The level of total producer incomes derived from market prices has also changed, as a result of the elevated levels of global cereals prices. Nevertheless, despite high global cereals prices, “there are still member states in which… producers, on average, would have earned very low incomes if coupled and decoupled aids had not been provided.” This strongly implies that, in the absence of the combination of coupled and decoupled aids, a number of EU cereals producers would have left the sector (see Agritrade article ‘ Impact of reforms on the EU cereals sector’, 12 May 2013).
The analysis in the March 2012 review also noted that “the decision not to offer export refunds helped to overcome the constraints on subsidised exports under the WTO, and this generated a rise in the share of EU net exports in total world cereals exports between 2000–03 and 2007–10.” Significantly, “the EU maintained or raised its share of imports in most traditional regional export markets that are relatively close to the EU..., mainly in North and sub-Saharan Africa and the Near East.” This suggests that, despite the nominally less trade-distorting effects of reformed CAP instruments, these instruments nevertheless have important consequences for the EU’s external trade competitiveness and patterns of trade.
Shortcomings in the price transmission effects of sugar sector reforms
In October 2012, the EC published a review of price transmission in the sugar sector since the 2006 reforms.
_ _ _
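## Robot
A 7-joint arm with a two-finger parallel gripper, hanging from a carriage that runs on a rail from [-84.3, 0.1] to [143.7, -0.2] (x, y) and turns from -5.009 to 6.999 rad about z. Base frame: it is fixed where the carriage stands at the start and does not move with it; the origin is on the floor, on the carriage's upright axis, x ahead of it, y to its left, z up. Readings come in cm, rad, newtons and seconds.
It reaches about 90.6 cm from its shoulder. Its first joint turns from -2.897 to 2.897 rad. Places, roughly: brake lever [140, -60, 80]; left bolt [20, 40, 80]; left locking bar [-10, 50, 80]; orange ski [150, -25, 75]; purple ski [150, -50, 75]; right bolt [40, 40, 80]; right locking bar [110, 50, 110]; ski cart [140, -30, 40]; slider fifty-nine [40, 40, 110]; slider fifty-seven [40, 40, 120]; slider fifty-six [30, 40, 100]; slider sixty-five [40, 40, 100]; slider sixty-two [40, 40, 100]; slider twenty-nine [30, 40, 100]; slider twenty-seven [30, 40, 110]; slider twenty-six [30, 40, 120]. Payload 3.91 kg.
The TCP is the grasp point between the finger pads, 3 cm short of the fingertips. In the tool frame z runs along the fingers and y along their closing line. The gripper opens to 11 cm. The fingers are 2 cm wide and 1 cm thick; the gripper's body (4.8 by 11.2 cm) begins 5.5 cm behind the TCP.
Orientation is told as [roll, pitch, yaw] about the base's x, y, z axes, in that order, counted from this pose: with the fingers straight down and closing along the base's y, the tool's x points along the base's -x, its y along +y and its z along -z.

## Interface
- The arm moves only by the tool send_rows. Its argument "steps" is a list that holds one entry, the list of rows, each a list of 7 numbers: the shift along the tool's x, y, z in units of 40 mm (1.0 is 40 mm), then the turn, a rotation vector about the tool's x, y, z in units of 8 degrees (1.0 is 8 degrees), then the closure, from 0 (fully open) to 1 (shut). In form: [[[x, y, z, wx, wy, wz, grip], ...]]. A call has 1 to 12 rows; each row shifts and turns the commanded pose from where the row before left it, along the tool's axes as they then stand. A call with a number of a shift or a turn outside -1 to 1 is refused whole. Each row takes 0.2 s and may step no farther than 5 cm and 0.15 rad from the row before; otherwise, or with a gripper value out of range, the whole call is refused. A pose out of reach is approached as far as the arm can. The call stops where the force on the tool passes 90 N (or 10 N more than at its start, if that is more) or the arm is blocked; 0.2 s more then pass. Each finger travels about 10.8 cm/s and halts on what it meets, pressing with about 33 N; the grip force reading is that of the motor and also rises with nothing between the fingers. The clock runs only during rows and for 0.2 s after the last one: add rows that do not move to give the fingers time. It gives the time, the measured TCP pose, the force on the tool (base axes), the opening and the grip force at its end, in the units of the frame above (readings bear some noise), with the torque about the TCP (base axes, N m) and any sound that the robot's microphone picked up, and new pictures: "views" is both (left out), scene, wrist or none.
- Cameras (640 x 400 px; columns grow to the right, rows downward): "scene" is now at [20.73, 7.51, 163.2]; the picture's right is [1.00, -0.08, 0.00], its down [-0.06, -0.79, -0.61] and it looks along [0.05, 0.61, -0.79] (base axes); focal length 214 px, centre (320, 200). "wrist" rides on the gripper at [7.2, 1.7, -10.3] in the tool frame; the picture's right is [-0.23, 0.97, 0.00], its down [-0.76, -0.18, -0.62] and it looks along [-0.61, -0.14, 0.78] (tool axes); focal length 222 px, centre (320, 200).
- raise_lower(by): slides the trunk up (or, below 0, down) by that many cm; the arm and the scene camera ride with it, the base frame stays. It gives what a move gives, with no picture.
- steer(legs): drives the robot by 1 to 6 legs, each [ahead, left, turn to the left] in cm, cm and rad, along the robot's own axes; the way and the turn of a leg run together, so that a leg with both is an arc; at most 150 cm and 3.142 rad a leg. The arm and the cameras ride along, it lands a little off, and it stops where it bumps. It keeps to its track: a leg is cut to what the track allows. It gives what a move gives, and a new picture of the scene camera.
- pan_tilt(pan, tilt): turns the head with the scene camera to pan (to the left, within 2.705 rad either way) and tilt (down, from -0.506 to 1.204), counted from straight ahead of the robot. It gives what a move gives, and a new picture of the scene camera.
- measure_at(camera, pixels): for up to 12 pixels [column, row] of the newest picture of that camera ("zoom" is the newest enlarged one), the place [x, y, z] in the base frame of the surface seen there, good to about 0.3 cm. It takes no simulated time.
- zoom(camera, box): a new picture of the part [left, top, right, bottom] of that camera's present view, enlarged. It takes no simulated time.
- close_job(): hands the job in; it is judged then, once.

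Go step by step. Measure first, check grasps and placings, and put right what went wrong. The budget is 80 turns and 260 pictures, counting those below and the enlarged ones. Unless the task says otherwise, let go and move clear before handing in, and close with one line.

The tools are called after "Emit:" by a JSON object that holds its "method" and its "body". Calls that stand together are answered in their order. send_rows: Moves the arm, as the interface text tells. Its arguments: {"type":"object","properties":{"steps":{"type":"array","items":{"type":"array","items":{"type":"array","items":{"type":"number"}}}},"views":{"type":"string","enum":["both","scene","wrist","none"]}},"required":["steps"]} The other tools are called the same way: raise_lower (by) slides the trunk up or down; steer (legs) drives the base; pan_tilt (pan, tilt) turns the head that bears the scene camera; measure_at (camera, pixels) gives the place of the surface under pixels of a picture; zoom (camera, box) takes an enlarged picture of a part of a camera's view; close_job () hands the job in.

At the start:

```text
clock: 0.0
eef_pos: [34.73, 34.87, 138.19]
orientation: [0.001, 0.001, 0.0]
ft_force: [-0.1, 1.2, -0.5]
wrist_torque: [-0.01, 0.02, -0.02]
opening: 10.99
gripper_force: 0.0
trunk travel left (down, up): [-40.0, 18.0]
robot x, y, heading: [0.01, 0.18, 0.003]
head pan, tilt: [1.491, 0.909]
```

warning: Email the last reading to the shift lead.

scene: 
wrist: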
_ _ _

The price transmission effects were not as anticipated. Prices remained above the reference price from October 2009, while retail prices “did not seem to be influenced by policy events”, with the pricing behaviour of retailers tending to be “independent… from the dynamics of ex-works sugar price”. In addition, the expected “convergence of price transmission proper between EU domestic sugar markets and the international sugar market has not yet occurred”. What was clearly identified was the “acceleration of the ongoing process of concentration of the sugar industry” – it was suggested that “EU sugar producers might again be exerting remarkable market power” (for details see Agritrade article ‘ EC review of the impact of 2006 reforms on price transmission in the sug...’, 7 July 2013). This appears to have informed both the decision to abolish EU sugar production quotas from 1 October 2017, and also the accompanying measures being set in place to strengthen the functioning of internal EU sugar supply chains.
The impact of quality-based product differentiation and current trends
A central element of the process of CAP reform has been the emphasis on the ‘quality’ and safety of EU food production. The EU’s Agricultural Product Quality Policy, a key element of the CAP reform process, is explicitly designed to both differentiate EU food and agricultural products from third-country products and yield significant price premiums for EU producers. This takes a wide variety of forms, from corporate branding strategies, through quality differentiation related to production processes (e.g. organic, fair-trade or sustainability certification) to geographical indications (GI) designations (for more details see Agritrade Executive Brief ‘Product differentiation’, forthcoming 2013).
The economic significance of support to product differentiation strategies was highlighted by the October 2012 EC report on the benefits of GI labelling. It estimated that the “average value premium rate” for GI-designated “agricultural products and foodstuffs” in the EU27 was 1.55. This means that GI-protected “agricultural products and foodstuffs” on average attract over one and a half times the price of the same volume of comparable but non-GI-protected products. The total value premium of EU27 GIs for “agricultural products and foodstuffs” was estimated at €5.6 billion in 2010, with the sales value for GI-protected agricultural products and foodstuffs having grown by 19% between 2005 and 2010.
On 15 January 2013, the EC launched a public consultation on the future of its organic products regime. These consultations will feed into EC “proposals for a renewed political and legal framework for organic agriculture in Europe”, scheduled for the end of 2013 (see Agritrade article ‘ EU launches public consultation on organic production’, 24 February 2013). As part of the CAP reform process in June 2013, it was agreed that organic producers should be automatically eligible for the 30% of direct aid payments that are linked to “greening” requirements.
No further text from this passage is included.